[Begin]

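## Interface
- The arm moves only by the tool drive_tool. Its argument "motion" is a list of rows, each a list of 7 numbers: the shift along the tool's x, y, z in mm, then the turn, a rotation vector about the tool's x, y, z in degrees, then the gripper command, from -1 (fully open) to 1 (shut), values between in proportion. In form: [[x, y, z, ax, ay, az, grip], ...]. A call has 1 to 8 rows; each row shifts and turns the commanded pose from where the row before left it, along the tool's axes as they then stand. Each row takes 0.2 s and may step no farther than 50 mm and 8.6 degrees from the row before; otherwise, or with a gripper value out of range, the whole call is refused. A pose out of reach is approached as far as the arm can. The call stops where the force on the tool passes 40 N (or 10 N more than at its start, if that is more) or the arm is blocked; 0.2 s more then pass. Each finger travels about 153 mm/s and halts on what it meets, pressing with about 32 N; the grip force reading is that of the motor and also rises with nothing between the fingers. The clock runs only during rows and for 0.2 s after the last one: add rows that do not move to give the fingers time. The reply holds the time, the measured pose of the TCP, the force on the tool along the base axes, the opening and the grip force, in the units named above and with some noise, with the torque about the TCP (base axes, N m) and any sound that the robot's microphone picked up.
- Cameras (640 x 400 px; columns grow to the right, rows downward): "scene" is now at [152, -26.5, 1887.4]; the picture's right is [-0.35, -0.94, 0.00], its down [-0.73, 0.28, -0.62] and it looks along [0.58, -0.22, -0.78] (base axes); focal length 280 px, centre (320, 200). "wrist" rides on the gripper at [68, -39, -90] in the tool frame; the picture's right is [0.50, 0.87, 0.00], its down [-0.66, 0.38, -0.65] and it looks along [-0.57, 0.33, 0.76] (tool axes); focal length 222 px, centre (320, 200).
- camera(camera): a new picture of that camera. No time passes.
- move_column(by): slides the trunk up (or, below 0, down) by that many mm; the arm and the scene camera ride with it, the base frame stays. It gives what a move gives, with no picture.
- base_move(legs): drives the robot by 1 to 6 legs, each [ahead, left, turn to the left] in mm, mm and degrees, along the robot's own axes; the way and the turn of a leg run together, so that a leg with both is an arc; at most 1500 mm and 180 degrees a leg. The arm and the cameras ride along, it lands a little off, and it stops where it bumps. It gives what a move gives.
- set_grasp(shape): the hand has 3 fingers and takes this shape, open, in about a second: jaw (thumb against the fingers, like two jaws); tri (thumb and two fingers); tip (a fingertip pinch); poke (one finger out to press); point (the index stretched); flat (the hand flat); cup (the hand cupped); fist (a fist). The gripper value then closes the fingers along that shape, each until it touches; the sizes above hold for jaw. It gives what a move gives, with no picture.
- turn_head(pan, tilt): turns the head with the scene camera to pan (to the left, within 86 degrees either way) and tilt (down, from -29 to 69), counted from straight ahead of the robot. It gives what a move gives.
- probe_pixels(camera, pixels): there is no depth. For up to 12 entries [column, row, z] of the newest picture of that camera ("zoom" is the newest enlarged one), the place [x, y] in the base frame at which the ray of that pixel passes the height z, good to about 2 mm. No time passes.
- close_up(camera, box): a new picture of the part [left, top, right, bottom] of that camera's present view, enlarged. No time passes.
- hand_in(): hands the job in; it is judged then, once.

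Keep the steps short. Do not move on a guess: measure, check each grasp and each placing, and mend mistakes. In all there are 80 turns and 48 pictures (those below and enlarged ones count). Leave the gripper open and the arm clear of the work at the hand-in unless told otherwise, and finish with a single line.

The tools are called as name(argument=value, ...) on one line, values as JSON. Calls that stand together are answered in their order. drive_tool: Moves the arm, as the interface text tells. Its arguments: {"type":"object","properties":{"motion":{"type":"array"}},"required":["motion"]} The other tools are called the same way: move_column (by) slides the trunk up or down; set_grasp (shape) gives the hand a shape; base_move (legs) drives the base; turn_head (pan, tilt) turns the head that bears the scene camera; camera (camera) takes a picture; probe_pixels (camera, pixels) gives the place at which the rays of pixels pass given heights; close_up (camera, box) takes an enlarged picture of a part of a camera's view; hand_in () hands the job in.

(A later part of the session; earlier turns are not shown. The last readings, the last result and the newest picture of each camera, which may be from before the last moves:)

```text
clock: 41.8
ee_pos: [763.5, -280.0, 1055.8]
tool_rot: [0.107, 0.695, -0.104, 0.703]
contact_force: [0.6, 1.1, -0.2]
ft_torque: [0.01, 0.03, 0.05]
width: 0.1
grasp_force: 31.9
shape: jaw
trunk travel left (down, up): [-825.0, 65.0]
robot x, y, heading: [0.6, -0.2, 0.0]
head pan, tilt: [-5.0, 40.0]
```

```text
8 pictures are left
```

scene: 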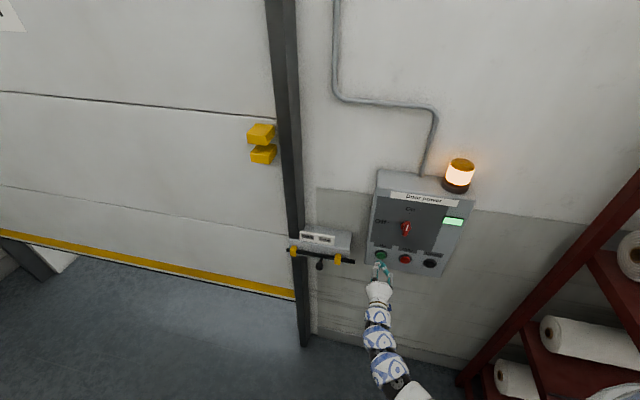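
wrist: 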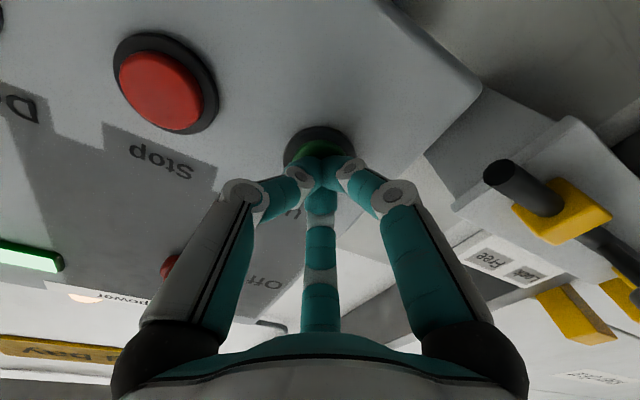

[End]

### What to produce
Retype each line of the listing above word for word. Exclude the pictures. Return a JSON list in which every string is one line; blank lines are skipped.

### The solution
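[
  "## Interface",
  "- The arm moves only by the tool drive_tool. Its argument \"motion\" is a list of rows, each a list of 7 numbers: the shift along the tool's x, y, z in mm, then the turn, a rotation vector about the tool's x, y, z in degrees, then the gripper command, from -1 (fully open) to 1 (shut), values between in proportion. In form: [[x, y, z, ax, ay, az, grip], ...]. A call has 1 to 8 rows; each row shifts and turns the commanded pose from where the row before left it, along the tool's axes as they then stand. Each row takes 0.2 s and may step no farther than 50 mm and 8.6 degrees from the row before; otherwise, or with a gripper value out of range, the whole call is refused. A pose out of reach is approached as far as the arm can. The call stops where the force on the tool passes 40 N (or 10 N more than at its start, if that is more) or the arm is blocked; 0.2 s more then pass. Each finger travels about 153 mm/s and halts on what it meets, pressing with about 32 N; the grip force reading is that of the motor and also rises with nothing between the fingers. The clock runs only during rows and for 0.2 s after the last one: add rows that do not move to give the fingers time. The reply holds the time, the measured pose of the TCP, the force on the tool along the base axes, the opening and the grip force, in the units named above and with some noise, with the torque about the TCP (base axes, N m) and any sound that the robot's microphone picked up.",
  "- Cameras (640 x 400 px; columns grow to the right, rows downward): \"scene\" is now at [152, -26.5, 1887.4]; the picture's right is [-0.35, -0.94, 0.00], its down [-0.73, 0.28, -0.62] and it looks along [0.58, -0.22, -0.78] (base axes); focal length 280 px, centre (320, 200). \"wrist\" rides on the gripper at [68, -39, -90] in the tool frame; the picture's right is [0.50, 0.87, 0.00], its down [-0.66, 0.38, -0.65] and it looks along [-0.57, 0.33, 0.76] (tool axes); focal length 222 px, centre (320, 200).",
  "- camera(camera): a new picture of that camera. No time passes.",
  "- move_column(by): slides the trunk up (or, below 0, down) by that many mm; the arm and the scene camera ride with it, the base frame stays. It gives what a move gives, with no picture.",
  "- base_move(legs): drives the robot by 1 to 6 legs, each [ahead, left, turn to the left] in mm, mm and degrees, along the robot's own axes; the way and the turn of a leg run together, so that a leg with both is an arc; at most 1500 mm and 180 degrees a leg. The arm and the cameras ride along, it lands a little off, and it stops where it bumps. It gives what a move gives.",
  "- set_grasp(shape): the hand has 3 fingers and takes this shape, open, in about a second: jaw (thumb against the fingers, like two jaws); tri (thumb and two fingers); tip (a fingertip pinch); poke (one finger out to press); point (the index stretched); flat (the hand flat); cup (the hand cupped); fist (a fist). The gripper value then closes the fingers along that shape, each until it touches; the sizes above hold for jaw. It gives what a move gives, with no picture.",
  "- turn_head(pan, tilt): turns the head with the scene camera to pan (to the left, within 86 degrees either way) and tilt (down, from -29 to 69), counted from straight ahead of the robot. It gives what a move gives.",
  "- probe_pixels(camera, pixels): there is no depth. For up to 12 entries [column, row, z] of the newest picture of that camera (\"zoom\" is the newest enlarged one), the place [x, y] in the base frame at which the ray of that pixel passes the height z, good to about 2 mm. No time passes.",
  "- close_up(camera, box): a new picture of the part [left, top, right, bottom] of that camera's present view, enlarged. No time passes.",
  "- hand_in(): hands the job in; it is judged then, once.",
  "Keep the steps short. Do not move on a guess: measure, check each grasp and each placing, and mend mistakes. In all there are 80 turns and 48 pictures (those below and enlarged ones count). Leave the gripper open and the arm clear of the work at the hand-in unless told otherwise, and finish with a single line.",
  "The tools are called as name(argument=value, ...) on one line, values as JSON. Calls that stand together are answered in their order. drive_tool: Moves the arm, as the interface text tells. Its arguments: {\"type\":\"object\",\"properties\":{\"motion\":{\"type\":\"array\"}},\"required\":[\"motion\"]} The other tools are called the same way: move_column (by) slides the trunk up or down; set_grasp (shape) gives the hand a shape; base_move (legs) drives the base; turn_head (pan, tilt) turns the head that bears the scene camera; camera (camera) takes a picture; probe_pixels (camera, pixels) gives the place at which the rays of pixels pass given heights; close_up (camera, box) takes an enlarged picture of a part of a camera's view; hand_in () hands the job in.",
  "(A later part of the session; earlier turns are not shown. The last readings, the last result and the newest picture of each camera, which may be from before the last moves:)",
  "```text",
  "clock: 41.8",
  "ee_pos: [763.5, -280.0, 1055.8]",
  "tool_rot: [0.107, 0.695, -0.104, 0.703]",
  "contact_force: [0.6, 1.1, -0.2]",
  "ft_torque: [0.01, 0.03, 0.05]",
  "width: 0.1",
  "grasp_force: 31.9",
  "shape: jaw",
  "trunk travel left (down, up): [-825.0, 65.0]",
  "robot x, y, heading: [0.6, -0.2, 0.0]",
  "head pan, tilt: [-5.0, 40.0]",
  "```",
  "```text",
  "8 pictures are left",
  "```",
  "scene: ",
  "wrist: "
]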